■ WHAT NEEDS TO BE DONE:
All of the material below is to be retyped exactly.

■ SUPPLIED INFORMATION:
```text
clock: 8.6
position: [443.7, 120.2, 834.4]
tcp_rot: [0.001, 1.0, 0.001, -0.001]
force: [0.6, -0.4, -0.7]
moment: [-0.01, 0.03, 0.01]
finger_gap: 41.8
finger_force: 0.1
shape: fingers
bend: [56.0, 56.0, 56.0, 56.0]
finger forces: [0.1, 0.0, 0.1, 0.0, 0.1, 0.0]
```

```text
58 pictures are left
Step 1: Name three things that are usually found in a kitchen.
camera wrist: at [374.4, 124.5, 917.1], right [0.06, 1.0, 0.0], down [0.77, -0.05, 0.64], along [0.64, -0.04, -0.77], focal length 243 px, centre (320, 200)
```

■ OUTPUT BELOW:
```text
clock: 8.6
position: [443.7, 120.2, 834.4]
tcp_rot: [0.001, 1.0, 0.001, -0.001]
force: [0.6, -0.4, -0.7]
moment: [-0.01, 0.03, 0.01]
finger_gap: 41.8
finger_force: 0.1
shape: fingers
bend: [56.0, 56.0, 56.0, 56.0]
finger forces: [0.1, 0.0, 0.1, 0.0, 0.1, 0.0]
```

```text
58 pictures are left
Step 1: Name three things that are usually found in a kitchen.
camera wrist: at [374.4, 124.5, 917.1], right [0.06, 1.0, 0.0], down [0.77, -0.05, 0.64], along [0.64, -0.04, -0.77], focal length 243 px, centre (320, 200)
```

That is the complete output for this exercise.